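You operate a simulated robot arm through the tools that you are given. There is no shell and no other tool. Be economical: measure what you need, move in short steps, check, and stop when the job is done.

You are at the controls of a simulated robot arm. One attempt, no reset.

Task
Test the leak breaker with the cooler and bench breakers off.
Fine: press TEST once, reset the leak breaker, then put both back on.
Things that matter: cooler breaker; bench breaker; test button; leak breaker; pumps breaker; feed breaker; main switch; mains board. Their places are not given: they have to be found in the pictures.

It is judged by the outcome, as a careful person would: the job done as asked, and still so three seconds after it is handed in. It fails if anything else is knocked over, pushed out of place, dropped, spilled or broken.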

- - - - - - -

- _Requirements_
Reproduce the material verbatim, line by line.

- _Complete output_
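You operate a simulated robot arm through the tools that you are given. There is no shell and no other tool. Be economical: measure what you need, move in short steps, check, and stop when the job is done.

You are at the controls of a simulated robot arm. One attempt, no reset.

Task
Test the leak breaker with the cooler and bench breakers off.
Fine: press TEST once, reset the leak breaker, then put both back on.
Things that matter: cooler breaker; bench breaker; test button; leak breaker; pumps breaker; feed breaker; main switch; mains board. Their places are not given: they have to be found in the pictures.

It is judged by the outcome, as a careful person would: the job done as asked, and still so three seconds after it is handed in. It fails if anything else is knocked over, pushed out of place, dropped, spilled or broken.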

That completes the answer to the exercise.